Cuando
iba dejando atrás mi infancia y mi adolescencia, y comenzaba a
barruntar preguntas sobre la religión cristiana que me habían
transmitido de pequeño, comenzaron a incrementarse las preguntas en mi
mente y en mi corazón de joven recién estrenado. Acudía a quienes tenía
más cercanos: sacerdotes, profesores, tal vez a mis padres… Reconozco
que mis preguntas, que eran dudas, ganas de saber, “cosas” que no veía
claras o no entendía, podían ser complicadas, rebuscadas, “raras”; puede
que traspasaran los límites de los conocimientos habituales,
imprescindibles, heredados, suficientes para llevar una vida cristiana
“normal” en un joven de mi edad.

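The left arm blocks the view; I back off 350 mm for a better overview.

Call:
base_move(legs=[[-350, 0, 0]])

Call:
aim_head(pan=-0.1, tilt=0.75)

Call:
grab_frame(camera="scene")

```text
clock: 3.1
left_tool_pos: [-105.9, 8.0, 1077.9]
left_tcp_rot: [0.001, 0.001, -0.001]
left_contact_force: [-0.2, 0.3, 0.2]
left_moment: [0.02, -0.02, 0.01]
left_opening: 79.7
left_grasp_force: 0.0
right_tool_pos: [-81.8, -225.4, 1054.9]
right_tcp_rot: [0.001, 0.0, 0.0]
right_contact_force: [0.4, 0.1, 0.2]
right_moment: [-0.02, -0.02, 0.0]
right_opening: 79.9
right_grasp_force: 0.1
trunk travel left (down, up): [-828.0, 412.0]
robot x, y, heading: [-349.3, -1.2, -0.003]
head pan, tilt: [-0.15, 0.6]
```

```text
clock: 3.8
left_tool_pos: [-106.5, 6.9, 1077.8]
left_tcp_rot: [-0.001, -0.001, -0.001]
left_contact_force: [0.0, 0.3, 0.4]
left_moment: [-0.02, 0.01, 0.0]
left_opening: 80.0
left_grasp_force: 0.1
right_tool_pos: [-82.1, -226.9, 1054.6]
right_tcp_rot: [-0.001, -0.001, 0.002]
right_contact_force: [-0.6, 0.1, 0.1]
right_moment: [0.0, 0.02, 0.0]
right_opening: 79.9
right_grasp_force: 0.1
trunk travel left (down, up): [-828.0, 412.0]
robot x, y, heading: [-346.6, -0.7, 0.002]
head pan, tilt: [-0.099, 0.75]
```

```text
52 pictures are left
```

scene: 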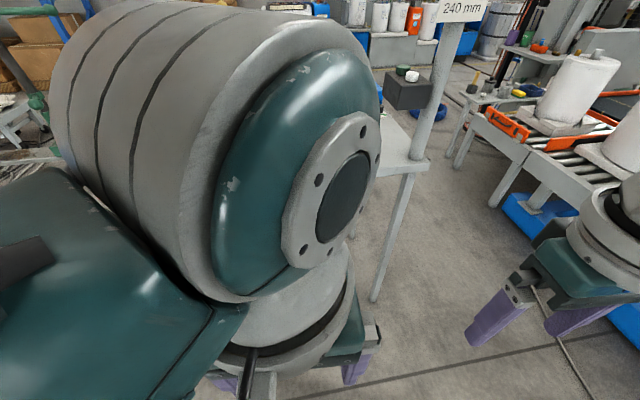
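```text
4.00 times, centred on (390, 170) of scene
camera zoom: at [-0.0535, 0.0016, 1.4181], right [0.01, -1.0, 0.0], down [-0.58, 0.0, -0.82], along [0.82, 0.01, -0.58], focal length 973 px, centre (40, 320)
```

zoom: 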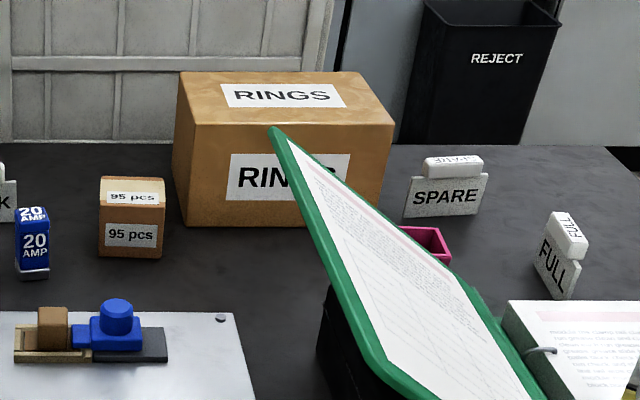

Tengo que admitir que pocas veces mis
interrogantes quedaron medianamente resueltos. Predominaba una respuesta
muy genérica: “Doctores tiene la Santa Madre Iglesia que te sabrán
responder”. Por supuesto, nunca me dieron los nombres de dichos
“doctores”, ni lógicamente su dirección o teléfono para poder contactar
con ellos y resolver mis demandas, a veces un tanto angustiosas. Con el
paso de los años tuve que buscarme, yo solito, la identidad y
“residencia” de aquellos misteriosos doctores que todo lo sabían y no
admitían duda alguna, nadando en el campo de las certezas teológicas.
Y es que la Iglesia
casi siempre presumía de tener “respuesta para todo”. Soluciones que
guardaban en una especie de cofre sagrado, un sancta sanctorum, al que
pocos tenían acceso. Solía llamársele “depositum fidei”. Y había que
ganarse, a fuerza de diálogo, lectura, reflexión, dudas y claridades, un
cierto acceso a esa especie de “misterio” reservado a los más notables,
normalmente, clérigos.
En esta Iglesia que
tanto amamos, se nos ha dado todo hecho: los dogmas, creencias, rituales
litúrgicos, normas éticas, organización jerárquica; representaban
un”todo”, un “pack” decimos ahora, intocable, inmutable, fabricado de
antemano por mentes sabias y, por supuesto, santas. Pocas veces se nos
preguntó nada. Nosotros pertenecíamos a una Iglesia llamada “discente”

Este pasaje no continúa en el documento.